Easily my favourite player on the Toronto Maple Leafs this season, Tim Brent showed exactly what the Maple Leafs have been lacking the longest time. Hard work, determination, sacrifice and an attitude of never giving up.
Coming into training camp, all eyes were on Nazem Kadri to make the team and earn a spot on the Leafs. If anything were to happen otherwise, Mike Zigomanis (who I personally believe should be in the NHL) would fill the spot just in case Kadri faltered.
Then came along Tim Brent.
He worked harder and showed more than anyone else that he wanted to be on this team, and after a very interesting camp, earned a spot on the Leafs squad. He even scored the first goal of the regular season for the Leafs as well.

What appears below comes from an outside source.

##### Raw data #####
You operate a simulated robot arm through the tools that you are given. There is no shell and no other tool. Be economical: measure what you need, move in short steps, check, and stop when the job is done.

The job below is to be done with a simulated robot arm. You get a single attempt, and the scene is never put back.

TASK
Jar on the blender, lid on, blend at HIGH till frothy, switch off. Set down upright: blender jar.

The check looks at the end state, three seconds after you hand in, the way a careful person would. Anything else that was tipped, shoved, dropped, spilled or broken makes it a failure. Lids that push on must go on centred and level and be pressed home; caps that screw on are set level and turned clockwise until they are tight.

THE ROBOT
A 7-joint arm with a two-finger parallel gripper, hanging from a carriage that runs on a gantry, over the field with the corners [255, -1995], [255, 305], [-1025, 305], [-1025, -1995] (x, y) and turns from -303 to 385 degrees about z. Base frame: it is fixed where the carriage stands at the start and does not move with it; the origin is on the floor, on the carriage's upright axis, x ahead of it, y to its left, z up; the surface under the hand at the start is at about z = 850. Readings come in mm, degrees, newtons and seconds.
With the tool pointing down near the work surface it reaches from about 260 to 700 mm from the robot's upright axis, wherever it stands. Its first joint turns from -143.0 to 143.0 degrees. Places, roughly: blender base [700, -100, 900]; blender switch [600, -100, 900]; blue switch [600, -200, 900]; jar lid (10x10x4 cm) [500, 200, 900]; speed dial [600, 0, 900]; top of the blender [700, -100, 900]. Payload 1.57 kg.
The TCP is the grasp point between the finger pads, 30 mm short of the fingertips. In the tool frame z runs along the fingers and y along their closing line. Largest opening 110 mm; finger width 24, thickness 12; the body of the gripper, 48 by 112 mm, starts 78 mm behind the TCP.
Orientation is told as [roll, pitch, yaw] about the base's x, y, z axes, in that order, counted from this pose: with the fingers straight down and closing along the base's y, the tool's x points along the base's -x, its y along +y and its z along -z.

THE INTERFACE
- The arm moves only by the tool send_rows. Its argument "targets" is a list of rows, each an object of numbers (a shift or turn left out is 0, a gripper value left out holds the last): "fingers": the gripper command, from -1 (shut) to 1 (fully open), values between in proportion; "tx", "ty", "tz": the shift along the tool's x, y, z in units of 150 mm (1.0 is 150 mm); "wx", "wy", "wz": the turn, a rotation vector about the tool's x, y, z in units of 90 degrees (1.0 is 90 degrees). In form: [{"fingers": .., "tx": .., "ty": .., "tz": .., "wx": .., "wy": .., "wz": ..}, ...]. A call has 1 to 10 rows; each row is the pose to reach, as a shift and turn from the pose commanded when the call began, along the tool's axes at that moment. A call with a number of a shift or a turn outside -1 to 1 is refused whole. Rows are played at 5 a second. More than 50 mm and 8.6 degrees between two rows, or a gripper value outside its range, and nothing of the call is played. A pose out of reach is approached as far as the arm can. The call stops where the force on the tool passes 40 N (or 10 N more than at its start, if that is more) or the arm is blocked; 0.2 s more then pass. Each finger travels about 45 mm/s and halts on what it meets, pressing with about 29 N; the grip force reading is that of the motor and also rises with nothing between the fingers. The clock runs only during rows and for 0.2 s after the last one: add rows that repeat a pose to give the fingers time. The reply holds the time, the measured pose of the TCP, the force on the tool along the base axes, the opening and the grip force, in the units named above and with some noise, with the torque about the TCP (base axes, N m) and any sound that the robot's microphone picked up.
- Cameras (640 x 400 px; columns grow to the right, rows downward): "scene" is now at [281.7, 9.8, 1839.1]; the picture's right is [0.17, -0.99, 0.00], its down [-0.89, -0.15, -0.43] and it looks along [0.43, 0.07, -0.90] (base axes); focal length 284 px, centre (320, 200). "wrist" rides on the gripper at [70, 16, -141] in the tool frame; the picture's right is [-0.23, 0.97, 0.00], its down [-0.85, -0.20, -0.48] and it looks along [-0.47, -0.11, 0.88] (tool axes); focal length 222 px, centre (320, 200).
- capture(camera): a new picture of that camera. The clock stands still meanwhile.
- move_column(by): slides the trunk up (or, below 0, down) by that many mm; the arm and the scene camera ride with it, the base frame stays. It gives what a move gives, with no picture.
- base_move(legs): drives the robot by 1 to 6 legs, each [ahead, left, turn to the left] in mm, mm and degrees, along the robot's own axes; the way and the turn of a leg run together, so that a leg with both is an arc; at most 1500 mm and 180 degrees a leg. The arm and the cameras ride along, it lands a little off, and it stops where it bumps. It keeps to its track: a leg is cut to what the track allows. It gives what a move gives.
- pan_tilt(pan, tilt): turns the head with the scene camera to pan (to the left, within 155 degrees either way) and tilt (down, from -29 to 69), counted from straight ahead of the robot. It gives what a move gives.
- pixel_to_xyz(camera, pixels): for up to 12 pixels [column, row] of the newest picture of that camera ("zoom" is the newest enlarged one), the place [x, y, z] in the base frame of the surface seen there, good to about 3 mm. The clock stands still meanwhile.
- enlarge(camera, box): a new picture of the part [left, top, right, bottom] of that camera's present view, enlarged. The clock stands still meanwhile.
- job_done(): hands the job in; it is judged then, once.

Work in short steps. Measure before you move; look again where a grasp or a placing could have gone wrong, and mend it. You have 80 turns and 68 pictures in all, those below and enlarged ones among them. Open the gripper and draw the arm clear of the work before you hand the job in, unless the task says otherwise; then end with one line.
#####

Throughout the season, Brent showed how much every player should sacrifice while playing the game by taking hits, blocking shots, and being the poster boy for what every player on this team should be.
He may not have been flashy this season, but Brent showed that he belonged, and was one of the most surprising players to make the team.
Luke Schenn was excellent. Always steady, always dependable, and easily one of, if not the best defender for the Maple Leafs this season.
So how did he exceed expectations?
Well, Luke Schenn did not have the best season last season. He was a little off most nights and showed that the sophomore slump does exist. So coming into this season, expectations were there that he should improve.
But how much we did was the surprising part.
He was the best defenseman on the team, he was in the top defensive pairing all season long, while also having career highs in Assists (17) and Points (22). Not to mention he was once again one of the tops in the league in hits.
With Luke Schenn once again patrolling the blueline for the Leafs next season, it is very easy to assume that the Maple Leafs will only get better and finally beat that seven year slump of not making the playoffs.
Lets just hope that Burke keeps them. You never know what he is capable of in the offseason.